Operating margins came in at 20.4%, up from 16.9% in 2Q and beat our forecast
by over 460 basis points despite inflated G&A expenses due to a $2 million
provision for bad debt. EPS came in at $0.10, beating forecasts by $0.03.

Management Claims No Impact To Their Business In September. The most
controversial comment from management was that there was no impact to their
business related to the tragic events of September 11th. We believe market
valuations and consensus expectations fully discounted an assumption that
little business was consummated in September. If this assumption proves
untrue, then there is a concern that estimates for carrier-related data
communications companies might have been cut too much. We balance this line
of commentary with the acknowledgement that Juniper did see strong
performance in their international business, logging a number of new customer
wins from these markets. By our calculations, Juniper's domestic business
was down 9% Q-Q but international was up 21% Q-Q, in a period where
international sales tend to be weak due to seasonality.

According To Management, Carrier Capex Cuts A Greater Problem For Optical
Vendors --We Agree.
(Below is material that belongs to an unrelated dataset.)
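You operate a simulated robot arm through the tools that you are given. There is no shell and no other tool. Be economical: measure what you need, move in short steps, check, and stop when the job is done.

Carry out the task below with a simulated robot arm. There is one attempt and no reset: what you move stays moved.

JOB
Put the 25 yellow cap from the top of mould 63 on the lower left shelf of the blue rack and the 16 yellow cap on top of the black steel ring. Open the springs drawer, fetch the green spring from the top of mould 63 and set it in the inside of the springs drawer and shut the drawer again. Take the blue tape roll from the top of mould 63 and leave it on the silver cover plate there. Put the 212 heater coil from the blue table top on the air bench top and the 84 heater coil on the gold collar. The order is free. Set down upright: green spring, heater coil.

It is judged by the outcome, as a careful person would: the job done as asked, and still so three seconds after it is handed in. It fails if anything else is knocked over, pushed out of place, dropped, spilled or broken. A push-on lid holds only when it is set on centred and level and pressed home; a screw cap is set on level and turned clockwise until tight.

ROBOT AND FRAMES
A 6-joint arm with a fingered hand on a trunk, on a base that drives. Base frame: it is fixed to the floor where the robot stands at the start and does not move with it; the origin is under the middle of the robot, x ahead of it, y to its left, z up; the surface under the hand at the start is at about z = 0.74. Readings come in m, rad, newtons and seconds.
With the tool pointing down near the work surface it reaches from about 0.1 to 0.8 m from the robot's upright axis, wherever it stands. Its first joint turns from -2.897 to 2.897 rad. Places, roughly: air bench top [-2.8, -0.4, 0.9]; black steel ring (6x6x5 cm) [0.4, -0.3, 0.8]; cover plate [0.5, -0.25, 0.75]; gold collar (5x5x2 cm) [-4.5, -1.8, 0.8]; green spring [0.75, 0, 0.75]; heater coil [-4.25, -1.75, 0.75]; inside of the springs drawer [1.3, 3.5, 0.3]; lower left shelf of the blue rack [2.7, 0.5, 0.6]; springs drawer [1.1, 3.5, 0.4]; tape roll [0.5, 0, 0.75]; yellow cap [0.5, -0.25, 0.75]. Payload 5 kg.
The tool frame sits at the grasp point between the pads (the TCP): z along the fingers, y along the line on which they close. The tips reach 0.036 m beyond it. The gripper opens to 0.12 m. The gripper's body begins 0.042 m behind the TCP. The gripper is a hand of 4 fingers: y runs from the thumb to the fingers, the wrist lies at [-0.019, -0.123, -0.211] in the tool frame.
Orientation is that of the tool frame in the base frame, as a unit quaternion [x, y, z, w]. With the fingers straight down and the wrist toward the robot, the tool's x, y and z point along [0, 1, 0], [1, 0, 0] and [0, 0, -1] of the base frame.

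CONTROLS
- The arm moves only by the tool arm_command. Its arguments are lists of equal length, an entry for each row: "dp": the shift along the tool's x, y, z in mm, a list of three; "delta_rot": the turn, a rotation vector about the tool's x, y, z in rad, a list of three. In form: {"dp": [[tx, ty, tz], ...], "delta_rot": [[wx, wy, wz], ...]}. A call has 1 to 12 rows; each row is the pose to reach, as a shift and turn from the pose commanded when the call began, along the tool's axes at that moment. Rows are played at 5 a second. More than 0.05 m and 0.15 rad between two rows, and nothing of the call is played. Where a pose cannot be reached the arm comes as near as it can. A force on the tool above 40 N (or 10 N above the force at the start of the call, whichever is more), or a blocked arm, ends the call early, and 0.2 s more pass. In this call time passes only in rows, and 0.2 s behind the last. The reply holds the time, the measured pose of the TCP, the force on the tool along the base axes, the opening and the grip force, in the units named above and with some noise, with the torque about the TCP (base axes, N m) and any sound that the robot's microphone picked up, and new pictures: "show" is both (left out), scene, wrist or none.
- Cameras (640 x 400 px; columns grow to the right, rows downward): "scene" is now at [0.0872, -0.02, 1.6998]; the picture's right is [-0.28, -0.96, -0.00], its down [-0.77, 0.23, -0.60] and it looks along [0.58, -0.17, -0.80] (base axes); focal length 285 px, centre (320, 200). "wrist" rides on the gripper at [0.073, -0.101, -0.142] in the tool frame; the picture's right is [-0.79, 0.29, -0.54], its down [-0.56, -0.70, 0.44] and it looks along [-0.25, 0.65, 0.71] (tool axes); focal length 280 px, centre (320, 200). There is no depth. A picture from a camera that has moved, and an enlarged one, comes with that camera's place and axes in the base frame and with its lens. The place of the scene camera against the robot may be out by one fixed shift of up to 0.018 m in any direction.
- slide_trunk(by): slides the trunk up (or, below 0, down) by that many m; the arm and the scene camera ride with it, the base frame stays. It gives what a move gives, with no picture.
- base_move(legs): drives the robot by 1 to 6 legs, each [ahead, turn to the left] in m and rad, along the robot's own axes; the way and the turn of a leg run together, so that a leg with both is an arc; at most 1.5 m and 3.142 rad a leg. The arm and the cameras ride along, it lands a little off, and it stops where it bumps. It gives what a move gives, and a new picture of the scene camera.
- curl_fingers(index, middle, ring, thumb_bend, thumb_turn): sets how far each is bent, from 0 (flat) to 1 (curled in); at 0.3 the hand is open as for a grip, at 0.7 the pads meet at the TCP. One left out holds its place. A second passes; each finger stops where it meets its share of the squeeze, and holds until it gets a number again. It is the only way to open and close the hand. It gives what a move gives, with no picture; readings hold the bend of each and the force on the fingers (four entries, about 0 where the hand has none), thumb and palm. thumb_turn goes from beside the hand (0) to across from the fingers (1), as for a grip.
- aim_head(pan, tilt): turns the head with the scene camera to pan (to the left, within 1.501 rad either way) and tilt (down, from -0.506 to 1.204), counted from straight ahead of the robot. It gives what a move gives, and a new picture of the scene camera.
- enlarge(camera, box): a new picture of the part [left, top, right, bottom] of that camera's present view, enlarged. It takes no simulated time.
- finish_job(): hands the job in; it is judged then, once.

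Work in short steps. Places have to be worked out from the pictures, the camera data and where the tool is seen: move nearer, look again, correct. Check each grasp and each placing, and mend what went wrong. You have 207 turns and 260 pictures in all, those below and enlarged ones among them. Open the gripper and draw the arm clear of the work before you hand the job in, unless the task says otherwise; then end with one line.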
Management addressed the issue of whether the network
core is dead for the next few years. Management's argument is that while
there might be meaningful excesses at the optical level, investments at the
IP level have been more incremental and so there is less of an overhang.
Specifically, management noted that while some ports on routers are running
at less than capacity, they do not believe there are idle core routers being
inventoried by service providers. Consequently, while acknowledging that
data networking is not immune to the secular trend toward lower capex, they
argued most of the impact is likely to remain with the optical vendors.
Expanded Customer Base. We attribute a good portion of Juniper's success in
the quarter to their ability to continue to garner contract wins. At the end
of the quarter, management noted that they believed they had over 500
customers in 45 countries.

Strong Balance Sheet. Juniper's balance sheet points to the quality of their
3Q operating results. Cash and investments increased by $70 million to
almost $1.1 billion. The company's DSOs fell by 12 days to 50. Management
attributed this strength to the quality of their customer base and a
disciplined approach to cash collection. Deferred revenues also continued
their upward trend of recent quarters, increasing by over $2 million.
VALUATION
Shares of JNPR have rallied sharply since October 5, at aproximately 45x 2002
earnings and 32x 2003 earnings. We think Juniper can grow 35% over the next
3-5 years as data networking traffic continues to expand and as the data
networking sector continues to take share from traditional equipment
categories. Based on this growth rate, we think 2 times growth is
attainable, which implies a target of 70 times earnings in a healthy economic
backdrop. Even if we discount the growth rate back to 25%, this yields a 50
P/E on forward results. By the end of 2002, this yields a target of price of
$33. We believe our target price of $26, which is based on 55X 2002
estimates and 40 times 2003 estimates by the end of 2002 is reasonable and
defensible even if the growth target were as low as 20% annually.

RISKS
Juniper Networks has a number of risks. Our key concern is the timing of the
release of its new flagship product, the successor to the M160.


The timing
is unsure and management refuses to comment on unannounced products. We
believe Cisco's upgraded product offerings are heightening the pressure on
Juniper.
Another risk is the decline in capital expenditures by service
problems
. Carrier cap ex is expected to decline in the double digits for
2001 and 2002. Juniper derives all of its revenue from service provider
customers. Other risks include Juniper's premium valuation compared to its
competitors and the risks of competing against a large established player
such as Cisco.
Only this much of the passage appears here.